Objectives
**A.** Reproduce the wording of the passage to read between "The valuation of" and "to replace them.", with both ends included.
**B.** Produce the text that comes next in the passage to read.

Passage to read
The Impact of Digital Appraisal on Investment Property Valuations

The Benefits of Property Data Collection

By Mark Walser

The valuation of investment properties in private lending has and will always be one of the most critical aspects of investment property transactions. However, in recent years, getting accurate and timely valuations has become more challenging due to many factors.

Perhaps the most significant factor is the growing appraiser shortage, which is largely due to retirement. As it stands now, this issue will only intensify. According to the U.S. Bureau of Labor Statistics, the median age of appraisers is 53. In 2023, the Appraisal Institute reported that over 66% of appraisers are over the age of 50 and only 7% are under the age of 35. This reveals the compounding issue: Not only are appraisers aging out, but trainees are not rising in enough numbers to replace them.

Investors should understand that this problem has been building for the past 10 years and is systemic across the entire lending industry, from GSE forward mortgage lending to every other part of the profession.

Given information
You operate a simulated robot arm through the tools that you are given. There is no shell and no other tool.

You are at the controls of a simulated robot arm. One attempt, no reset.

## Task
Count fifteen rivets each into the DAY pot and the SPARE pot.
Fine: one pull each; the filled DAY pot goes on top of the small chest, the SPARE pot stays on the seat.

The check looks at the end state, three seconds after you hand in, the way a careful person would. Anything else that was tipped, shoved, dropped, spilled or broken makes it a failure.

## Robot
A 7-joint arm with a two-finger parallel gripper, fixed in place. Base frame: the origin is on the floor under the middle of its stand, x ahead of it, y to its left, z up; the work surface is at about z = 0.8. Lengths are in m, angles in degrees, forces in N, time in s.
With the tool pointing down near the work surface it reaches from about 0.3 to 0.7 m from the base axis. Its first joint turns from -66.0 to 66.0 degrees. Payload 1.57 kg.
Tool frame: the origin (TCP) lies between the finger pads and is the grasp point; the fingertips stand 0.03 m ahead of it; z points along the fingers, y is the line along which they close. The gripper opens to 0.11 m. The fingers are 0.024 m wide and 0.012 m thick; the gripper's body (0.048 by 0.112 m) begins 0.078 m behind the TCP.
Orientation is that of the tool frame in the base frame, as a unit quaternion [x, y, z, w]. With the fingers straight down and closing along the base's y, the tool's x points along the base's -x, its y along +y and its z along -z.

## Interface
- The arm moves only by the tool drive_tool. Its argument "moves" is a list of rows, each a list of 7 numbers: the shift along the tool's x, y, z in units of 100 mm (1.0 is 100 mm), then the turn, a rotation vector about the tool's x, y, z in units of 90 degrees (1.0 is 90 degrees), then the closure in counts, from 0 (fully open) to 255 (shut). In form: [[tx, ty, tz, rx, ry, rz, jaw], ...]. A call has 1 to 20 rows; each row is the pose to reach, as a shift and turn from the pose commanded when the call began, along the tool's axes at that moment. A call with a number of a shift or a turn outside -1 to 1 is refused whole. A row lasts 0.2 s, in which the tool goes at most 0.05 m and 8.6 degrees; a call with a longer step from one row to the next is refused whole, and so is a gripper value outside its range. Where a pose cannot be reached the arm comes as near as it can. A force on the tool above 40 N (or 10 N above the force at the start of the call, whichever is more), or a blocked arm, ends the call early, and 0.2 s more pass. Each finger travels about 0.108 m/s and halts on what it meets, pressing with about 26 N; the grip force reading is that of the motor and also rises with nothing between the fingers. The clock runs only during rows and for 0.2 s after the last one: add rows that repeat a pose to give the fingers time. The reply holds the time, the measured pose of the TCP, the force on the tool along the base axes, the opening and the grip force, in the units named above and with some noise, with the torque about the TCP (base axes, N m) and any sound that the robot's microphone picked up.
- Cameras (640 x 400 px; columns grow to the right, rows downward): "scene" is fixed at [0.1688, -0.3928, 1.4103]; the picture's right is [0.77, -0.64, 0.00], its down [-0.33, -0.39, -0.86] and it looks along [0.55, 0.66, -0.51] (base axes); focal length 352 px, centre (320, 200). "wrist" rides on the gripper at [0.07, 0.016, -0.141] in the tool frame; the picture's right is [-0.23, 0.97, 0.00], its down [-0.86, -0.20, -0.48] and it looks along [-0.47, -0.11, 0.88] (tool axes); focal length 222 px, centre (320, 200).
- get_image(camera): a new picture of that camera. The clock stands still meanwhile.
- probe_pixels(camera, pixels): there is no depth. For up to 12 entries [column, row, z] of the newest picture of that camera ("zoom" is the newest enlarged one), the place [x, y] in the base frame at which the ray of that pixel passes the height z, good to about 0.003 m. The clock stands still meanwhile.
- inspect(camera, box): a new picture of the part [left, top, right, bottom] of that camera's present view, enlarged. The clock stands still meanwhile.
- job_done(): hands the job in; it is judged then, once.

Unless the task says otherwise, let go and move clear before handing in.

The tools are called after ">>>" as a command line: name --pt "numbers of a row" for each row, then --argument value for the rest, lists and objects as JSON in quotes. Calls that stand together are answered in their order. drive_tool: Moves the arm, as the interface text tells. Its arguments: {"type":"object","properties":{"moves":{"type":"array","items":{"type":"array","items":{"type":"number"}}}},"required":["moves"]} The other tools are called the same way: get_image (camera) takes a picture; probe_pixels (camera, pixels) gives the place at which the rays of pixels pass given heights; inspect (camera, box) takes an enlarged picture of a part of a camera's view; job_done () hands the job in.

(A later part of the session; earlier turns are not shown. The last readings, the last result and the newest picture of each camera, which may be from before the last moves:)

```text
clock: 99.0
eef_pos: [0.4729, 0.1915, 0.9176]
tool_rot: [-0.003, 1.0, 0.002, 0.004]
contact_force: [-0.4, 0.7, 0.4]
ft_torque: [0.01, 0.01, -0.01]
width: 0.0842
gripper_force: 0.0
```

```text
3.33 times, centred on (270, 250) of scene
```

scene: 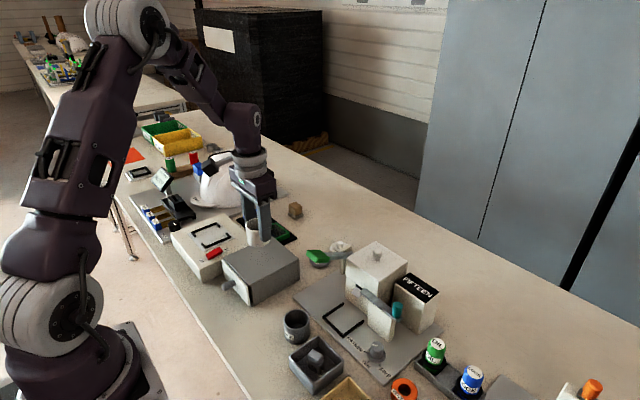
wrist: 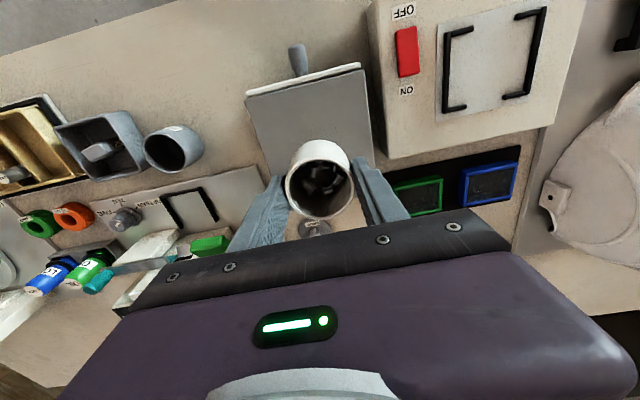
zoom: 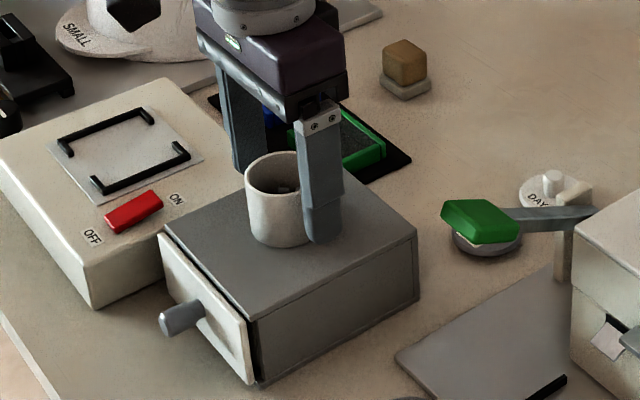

Solved tasks
**A.**
The valuation of investment properties in private lending has and will always be one of the most critical aspects of investment property transactions. However, in recent years, getting accurate and timely valuations has become more challenging due to many factors.

Perhaps the most significant factor is the growing appraiser shortage, which is largely due to retirement. As it stands now, this issue will only intensify. According to the U.S. Bureau of Labor Statistics, the median age of appraisers is 53. In 2023, the Appraisal Institute reported that over 66% of appraisers are over the age of 50 and only 7% are under the age of 35. This reveals the compounding issue: Not only are appraisers aging out, but trainees are not rising in enough numbers to replace them.

**B.**
Further exacerbating the situation in private lending is the fact that the appraisals in the REI space tend to be more complicated than the standard Fannie Mae 1004 SFR appraisal used in a conventional real estate loan. Often, the appraisals in investment/rehab properties will need more complex analysis, two values for “As Is” and “As Repaired” value, and require deeper knowledge of factors like rental value and building/flip considerations that many appraisers do not specialize in.

Paired with accelerating retirements, this limits the number of appraisers that can serve investor loans in many areas, creating chokepoints for price, turnaround time, and quality in the appraiser availability. An easy visual of this paradigm can be seen in the GSEs’ tracking of appraiser capacity. As demonstrated, the number of active appraiser licenses has decreased significantly, which is driving the need for change.

Appraisal bias is another huge issue for regulators, and they want to see appraisers and lenders address the issue along with mitigating high fees and turnaround times for borrowers.

What is the solution to these issues? The answer is appraisal modernization.

The technology underpinning appraisal modernization addresses much of this concern by giving the appraiser immense property data to review and allows them to create a valuation without physical interaction with a potential tenant.

As the market recovers, the appraisal industry is transforming to use 3D imagery, location-based data collection, and AI to reduce turn times, enhance property risk mitigation, and reduce the need for appraisers to physically visit properties. The technology is able to create detailed interior and exterior imagery and virtual tour walk-throughs of homes and identify home condition and quality along with amenities and finishes in a consistent manner.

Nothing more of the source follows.